▶ Document excerpt
Après les événements de janvier 2015, et ceux de novembre de la même année, Patrick Autréaux ancien psychiatre d’urgence, publie une brochure de l’Institut Diderot: Je suis Charlie. Un an après. Il y explique sa réaction, sa réflexion, son analyse des troubles et des manifestations expressives des sentiments de compassion, de peur et de haine, qui ont suivi les attentats, ainsi que le rôle de l’écrivain sur les masses des lecteurs.

Il reproche de façon virulente à notre temps d’ « [exiger] de tout de suite comprendre, [de réclamer] des causes et des réponses pas forcément la vérité mais un immédiat pansement »1. C’est ce que favorisent la presse et la littérature au regard des événements qui ne sont pas terminés car nous en subissons encore les conséquences.

Ainsi, il est dégoûté par la démesure de la formule « Je suis Charlie » utilisée par tous et vidée de son sens, jusqu’à l’opportunisme de certains commerces qui l’employaient comme un outil de marketing. «L’opportunisme pour le profit et la guerre des marketings étaient décidément des turbines que rien n’enrayait »2. Cela afin de faire croire au bonheur matériel qui asservit et anéantit les esprits. Il cite et affirme alors comme Bernanos qui disait en 1945 : « On ne comprend rien à la civilisation moderne si l’on n’admet pas d’abord qu’elle est une conspiration espèce de vie intérieure »3.

▶ Problem to solve
Set down the document excerpt as it stands from "Après les événements" to "masses des lecteurs.", and nothing more.

▶ Raw data

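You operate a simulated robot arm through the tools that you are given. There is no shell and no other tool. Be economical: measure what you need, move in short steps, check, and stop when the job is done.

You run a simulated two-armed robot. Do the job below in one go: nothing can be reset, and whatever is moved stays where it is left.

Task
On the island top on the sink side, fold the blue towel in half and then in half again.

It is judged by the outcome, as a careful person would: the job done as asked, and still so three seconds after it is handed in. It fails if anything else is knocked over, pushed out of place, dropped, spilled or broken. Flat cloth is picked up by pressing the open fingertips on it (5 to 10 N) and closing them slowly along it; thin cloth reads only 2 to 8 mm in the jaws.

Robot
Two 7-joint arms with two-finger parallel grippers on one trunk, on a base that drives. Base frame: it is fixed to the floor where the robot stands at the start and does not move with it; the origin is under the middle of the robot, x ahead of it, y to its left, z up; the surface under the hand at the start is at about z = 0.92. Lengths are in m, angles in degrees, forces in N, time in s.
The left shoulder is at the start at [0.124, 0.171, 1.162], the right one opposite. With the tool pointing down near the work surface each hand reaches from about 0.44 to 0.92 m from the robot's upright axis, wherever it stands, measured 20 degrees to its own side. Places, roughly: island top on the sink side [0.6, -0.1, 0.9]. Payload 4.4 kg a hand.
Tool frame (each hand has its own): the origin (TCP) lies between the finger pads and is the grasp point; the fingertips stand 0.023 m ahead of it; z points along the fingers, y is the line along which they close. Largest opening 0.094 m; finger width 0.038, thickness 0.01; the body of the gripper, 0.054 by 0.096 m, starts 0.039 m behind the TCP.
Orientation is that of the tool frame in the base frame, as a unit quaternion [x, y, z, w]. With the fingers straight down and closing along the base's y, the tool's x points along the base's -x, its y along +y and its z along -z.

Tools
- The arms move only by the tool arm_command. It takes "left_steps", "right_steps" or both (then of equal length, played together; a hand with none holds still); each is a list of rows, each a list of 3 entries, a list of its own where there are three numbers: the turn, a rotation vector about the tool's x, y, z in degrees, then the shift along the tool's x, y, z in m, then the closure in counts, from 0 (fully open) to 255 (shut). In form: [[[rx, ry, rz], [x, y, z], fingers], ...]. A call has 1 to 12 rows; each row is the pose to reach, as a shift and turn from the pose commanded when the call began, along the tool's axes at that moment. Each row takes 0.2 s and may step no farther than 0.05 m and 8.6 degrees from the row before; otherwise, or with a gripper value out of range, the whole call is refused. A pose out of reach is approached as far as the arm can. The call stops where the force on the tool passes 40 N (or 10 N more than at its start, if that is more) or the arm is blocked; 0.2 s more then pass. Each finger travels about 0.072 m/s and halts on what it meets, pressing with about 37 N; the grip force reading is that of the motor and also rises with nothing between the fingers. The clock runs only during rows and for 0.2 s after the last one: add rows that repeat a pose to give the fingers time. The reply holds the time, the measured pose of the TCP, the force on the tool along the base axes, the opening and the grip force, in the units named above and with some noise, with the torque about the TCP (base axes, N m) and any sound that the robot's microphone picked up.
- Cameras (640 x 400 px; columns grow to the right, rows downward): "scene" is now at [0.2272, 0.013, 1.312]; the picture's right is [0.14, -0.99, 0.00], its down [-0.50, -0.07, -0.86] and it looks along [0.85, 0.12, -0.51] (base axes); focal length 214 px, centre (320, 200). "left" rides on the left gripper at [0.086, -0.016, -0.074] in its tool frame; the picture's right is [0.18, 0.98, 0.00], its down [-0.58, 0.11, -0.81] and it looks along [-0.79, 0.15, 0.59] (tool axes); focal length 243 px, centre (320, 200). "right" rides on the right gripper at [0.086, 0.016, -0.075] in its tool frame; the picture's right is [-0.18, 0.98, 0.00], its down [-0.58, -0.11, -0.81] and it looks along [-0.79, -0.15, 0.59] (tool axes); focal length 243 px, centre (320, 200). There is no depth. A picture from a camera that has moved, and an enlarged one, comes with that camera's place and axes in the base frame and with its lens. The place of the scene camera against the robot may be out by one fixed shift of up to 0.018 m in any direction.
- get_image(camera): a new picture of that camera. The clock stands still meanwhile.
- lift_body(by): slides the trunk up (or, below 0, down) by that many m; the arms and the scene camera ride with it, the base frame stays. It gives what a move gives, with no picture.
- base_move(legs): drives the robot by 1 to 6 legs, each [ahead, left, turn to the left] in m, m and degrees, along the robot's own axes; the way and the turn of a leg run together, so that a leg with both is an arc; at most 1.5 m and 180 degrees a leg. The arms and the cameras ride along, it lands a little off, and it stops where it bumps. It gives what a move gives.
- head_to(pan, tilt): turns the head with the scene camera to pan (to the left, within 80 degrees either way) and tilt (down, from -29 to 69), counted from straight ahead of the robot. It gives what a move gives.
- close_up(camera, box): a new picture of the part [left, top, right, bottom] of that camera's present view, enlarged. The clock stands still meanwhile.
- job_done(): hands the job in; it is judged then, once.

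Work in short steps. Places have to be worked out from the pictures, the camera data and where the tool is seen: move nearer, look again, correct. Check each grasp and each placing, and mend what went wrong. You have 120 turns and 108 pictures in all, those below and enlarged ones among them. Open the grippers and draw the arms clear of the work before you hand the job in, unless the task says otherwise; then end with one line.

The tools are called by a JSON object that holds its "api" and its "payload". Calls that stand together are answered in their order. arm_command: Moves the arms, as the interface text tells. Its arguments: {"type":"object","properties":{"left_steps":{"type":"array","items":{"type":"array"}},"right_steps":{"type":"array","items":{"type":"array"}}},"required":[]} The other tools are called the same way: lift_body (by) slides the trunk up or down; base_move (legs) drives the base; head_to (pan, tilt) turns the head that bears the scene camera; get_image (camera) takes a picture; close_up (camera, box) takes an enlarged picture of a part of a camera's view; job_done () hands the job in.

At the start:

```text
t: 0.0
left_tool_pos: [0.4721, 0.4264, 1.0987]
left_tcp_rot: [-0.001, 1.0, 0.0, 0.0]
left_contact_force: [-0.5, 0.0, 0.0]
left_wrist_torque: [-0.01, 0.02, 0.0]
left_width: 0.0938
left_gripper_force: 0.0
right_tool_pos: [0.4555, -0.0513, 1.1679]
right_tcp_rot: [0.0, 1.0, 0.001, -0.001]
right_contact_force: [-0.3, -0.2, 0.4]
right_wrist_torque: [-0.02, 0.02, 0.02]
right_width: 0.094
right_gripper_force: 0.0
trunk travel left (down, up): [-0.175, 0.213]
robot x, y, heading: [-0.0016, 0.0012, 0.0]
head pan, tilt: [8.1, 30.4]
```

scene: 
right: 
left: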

▶ Completed exercise
Après les événements de janvier 2015, et ceux de novembre de la même année, Patrick Autréaux ancien psychiatre d’urgence, publie une brochure de l’Institut Diderot: Je suis Charlie. Un an après. Il y explique sa réaction, sa réflexion, son analyse des troubles et des manifestations expressives des sentiments de compassion, de peur et de haine, qui ont suivi les attentats, ainsi que le rôle de l’écrivain sur les masses des lecteurs.